Hoje, olha para trás e recusa-se a considerar que a reforma agrária, apesar do seu modelo e dos excessos que combateu, não é responsável pela crise e quase morte da agricultura portuguesa após a adesão à Comunidade Económica Europeia.

“O tipo de agricultura de sequeiro e em extensão que se fazia em Portugal estava condenado. O Alentejo não tinha condições para cultura de cereais. Tem para montado e para regadio com o Alqueva. A crise agrícola no Alentejo vinha dos anos 60, perdurou 30 anos. Hoje estamos num período de rejuvenescimento da agricultura em Portugal com um modelo completamente diferente”, argumenta Barreto. Entende que a reforma agrária baseada em UCP e dirigida pelo PCP apenas reproduziu o modelo de agricultura adoptado pelo Estado Novo, esse, sim, o responsável pelo erro de modelo agrícola.

“A produção de cereais era fomentada e subsidiada pelo Estado salazarista.
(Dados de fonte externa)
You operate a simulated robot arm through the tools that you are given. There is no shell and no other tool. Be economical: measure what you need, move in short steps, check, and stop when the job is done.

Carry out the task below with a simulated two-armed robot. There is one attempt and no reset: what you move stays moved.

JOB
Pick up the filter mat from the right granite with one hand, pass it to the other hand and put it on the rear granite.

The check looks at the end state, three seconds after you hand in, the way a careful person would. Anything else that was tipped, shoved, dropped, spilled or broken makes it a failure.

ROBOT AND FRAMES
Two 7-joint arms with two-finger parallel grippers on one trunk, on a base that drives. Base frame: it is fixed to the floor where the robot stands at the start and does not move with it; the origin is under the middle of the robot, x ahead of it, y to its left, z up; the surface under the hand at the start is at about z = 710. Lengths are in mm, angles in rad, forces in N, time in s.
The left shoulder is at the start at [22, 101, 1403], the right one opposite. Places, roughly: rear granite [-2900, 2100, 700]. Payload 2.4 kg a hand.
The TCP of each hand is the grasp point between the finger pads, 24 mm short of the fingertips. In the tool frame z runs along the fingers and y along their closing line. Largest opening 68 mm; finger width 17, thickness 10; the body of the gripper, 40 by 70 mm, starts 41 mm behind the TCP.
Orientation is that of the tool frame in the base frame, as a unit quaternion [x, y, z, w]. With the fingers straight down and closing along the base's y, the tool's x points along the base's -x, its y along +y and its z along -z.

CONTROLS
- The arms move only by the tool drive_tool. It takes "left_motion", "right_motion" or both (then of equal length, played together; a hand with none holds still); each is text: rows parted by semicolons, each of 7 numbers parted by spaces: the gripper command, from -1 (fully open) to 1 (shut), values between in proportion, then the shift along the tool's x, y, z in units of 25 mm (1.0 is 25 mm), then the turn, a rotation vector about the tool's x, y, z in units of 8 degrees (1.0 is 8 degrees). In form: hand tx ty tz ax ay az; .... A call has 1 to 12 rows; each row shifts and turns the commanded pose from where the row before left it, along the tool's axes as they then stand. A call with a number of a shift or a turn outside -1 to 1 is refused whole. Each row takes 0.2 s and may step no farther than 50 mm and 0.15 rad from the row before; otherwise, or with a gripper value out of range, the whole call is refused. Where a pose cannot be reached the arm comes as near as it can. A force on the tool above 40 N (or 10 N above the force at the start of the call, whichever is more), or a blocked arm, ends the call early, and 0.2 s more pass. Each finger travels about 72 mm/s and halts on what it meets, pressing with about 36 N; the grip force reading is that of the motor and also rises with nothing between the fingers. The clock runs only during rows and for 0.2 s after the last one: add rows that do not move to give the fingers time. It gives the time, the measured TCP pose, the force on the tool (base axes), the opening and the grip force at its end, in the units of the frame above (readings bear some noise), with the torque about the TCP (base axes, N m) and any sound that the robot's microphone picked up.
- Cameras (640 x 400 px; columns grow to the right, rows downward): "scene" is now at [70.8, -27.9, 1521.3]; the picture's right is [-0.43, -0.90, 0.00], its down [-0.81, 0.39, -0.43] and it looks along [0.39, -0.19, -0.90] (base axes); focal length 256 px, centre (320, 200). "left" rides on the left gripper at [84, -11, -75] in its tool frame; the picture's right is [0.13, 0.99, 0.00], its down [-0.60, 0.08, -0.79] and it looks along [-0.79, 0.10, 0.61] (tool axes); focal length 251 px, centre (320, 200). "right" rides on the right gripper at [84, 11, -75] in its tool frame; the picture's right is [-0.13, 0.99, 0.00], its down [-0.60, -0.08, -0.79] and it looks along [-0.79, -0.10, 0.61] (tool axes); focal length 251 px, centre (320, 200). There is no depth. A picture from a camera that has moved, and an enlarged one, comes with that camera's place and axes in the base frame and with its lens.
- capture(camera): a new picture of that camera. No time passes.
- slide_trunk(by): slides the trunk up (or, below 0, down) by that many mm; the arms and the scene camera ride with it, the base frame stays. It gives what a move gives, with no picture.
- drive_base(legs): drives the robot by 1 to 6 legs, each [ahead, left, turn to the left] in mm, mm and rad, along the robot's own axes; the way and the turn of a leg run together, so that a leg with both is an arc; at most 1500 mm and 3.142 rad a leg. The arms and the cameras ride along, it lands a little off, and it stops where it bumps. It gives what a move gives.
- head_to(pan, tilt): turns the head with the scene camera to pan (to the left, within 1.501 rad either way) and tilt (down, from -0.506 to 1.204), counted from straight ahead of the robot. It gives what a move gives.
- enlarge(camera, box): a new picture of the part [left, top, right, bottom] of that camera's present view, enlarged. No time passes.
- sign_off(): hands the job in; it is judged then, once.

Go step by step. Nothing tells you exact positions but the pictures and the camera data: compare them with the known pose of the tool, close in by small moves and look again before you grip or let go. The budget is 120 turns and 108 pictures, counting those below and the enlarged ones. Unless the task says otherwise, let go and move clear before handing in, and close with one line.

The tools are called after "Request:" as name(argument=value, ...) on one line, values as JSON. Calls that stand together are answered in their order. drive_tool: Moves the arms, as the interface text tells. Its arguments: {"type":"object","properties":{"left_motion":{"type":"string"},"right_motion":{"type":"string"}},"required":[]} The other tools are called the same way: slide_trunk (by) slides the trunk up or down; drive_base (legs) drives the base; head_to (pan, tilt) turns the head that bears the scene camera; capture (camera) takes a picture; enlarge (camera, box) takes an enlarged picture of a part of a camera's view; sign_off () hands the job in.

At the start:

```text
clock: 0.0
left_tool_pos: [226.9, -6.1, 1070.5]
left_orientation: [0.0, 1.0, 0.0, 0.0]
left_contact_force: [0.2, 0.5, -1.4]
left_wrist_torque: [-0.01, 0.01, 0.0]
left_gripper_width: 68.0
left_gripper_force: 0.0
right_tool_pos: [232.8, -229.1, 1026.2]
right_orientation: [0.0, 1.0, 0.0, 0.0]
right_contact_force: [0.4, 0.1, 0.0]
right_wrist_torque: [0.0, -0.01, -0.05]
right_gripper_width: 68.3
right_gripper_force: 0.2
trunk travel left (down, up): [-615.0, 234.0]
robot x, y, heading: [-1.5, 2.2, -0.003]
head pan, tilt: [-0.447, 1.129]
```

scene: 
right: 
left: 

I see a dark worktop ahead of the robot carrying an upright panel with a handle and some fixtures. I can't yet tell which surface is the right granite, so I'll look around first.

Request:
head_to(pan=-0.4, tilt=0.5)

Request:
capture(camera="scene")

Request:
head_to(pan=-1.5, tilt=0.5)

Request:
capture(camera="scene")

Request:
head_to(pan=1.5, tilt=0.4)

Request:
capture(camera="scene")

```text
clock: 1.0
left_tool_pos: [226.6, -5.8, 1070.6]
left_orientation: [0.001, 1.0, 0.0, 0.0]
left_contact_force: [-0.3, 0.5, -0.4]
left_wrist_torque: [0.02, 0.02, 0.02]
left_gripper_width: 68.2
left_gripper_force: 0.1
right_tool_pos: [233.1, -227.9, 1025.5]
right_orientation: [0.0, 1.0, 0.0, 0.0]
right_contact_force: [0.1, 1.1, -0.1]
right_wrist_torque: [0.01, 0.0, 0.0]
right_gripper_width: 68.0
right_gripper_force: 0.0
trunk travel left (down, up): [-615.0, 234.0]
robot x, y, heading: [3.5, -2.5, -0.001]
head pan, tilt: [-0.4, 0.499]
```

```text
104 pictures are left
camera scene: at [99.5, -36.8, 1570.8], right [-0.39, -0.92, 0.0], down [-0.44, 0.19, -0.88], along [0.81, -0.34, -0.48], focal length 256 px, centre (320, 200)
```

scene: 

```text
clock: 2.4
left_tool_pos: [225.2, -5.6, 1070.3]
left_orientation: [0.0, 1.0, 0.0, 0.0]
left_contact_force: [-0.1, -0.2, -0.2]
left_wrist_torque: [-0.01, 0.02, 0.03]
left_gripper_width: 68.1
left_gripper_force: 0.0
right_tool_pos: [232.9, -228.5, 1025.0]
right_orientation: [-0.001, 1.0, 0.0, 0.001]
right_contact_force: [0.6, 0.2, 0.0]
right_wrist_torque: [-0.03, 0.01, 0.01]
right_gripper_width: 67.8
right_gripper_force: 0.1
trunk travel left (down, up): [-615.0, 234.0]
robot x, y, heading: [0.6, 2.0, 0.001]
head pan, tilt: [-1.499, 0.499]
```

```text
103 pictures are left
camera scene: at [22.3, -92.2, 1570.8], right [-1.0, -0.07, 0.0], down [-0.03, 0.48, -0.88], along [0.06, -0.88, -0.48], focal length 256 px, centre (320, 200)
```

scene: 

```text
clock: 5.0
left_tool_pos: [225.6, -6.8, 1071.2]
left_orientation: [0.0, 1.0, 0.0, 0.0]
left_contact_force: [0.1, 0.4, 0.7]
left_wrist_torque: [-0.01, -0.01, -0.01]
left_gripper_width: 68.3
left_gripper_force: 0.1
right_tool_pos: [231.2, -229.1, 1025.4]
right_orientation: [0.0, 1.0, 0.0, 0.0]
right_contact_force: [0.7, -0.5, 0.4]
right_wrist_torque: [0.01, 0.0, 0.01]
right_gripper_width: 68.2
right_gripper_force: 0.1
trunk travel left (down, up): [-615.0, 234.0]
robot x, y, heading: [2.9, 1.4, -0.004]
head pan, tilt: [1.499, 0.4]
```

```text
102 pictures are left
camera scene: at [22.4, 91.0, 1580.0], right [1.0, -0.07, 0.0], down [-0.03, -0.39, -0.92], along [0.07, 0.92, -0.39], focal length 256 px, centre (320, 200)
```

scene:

Os preços no Estado Novo para o vinho e os cereais eram tabelados pelo Estado e a política usada penalizava os mais pobres, mas quem produzia mais ficava mais rico, porque tinha mais lucro com o preço tabelado”, sublinha. E conclui: “Aquele modelo morreria de qualquer maneira, mesmo sem reforma agrária.”

Mas há uma herança que atribui à reforma agrária: a da aceleração da cartelização do aparelho de Estado, ou seja, a colocação de militantes partidários no aparelho de Estado e na administração pública. “A cartelização acontece em todo o país, mas no Alentejo é mais rápido. Em Janeiro de 1975, com a criação dos centros regionais da Reforma Agrária, que tinha sede em Lisboa, mas existia nos distritos e nos concelhos, os lugares são preenchidos com funcionários políticos do PCP. Criam um ministério paralelo. Mas o sistema foi extensível à Segurança Social, ao Crédito Agrícola de Emergência, aos bancos, então nacionalizados. A esmagadora maioria eram militantes que eram transferidos dentro do Estado ou entravam na função pública. Foi uma organização minuciosamente montada.”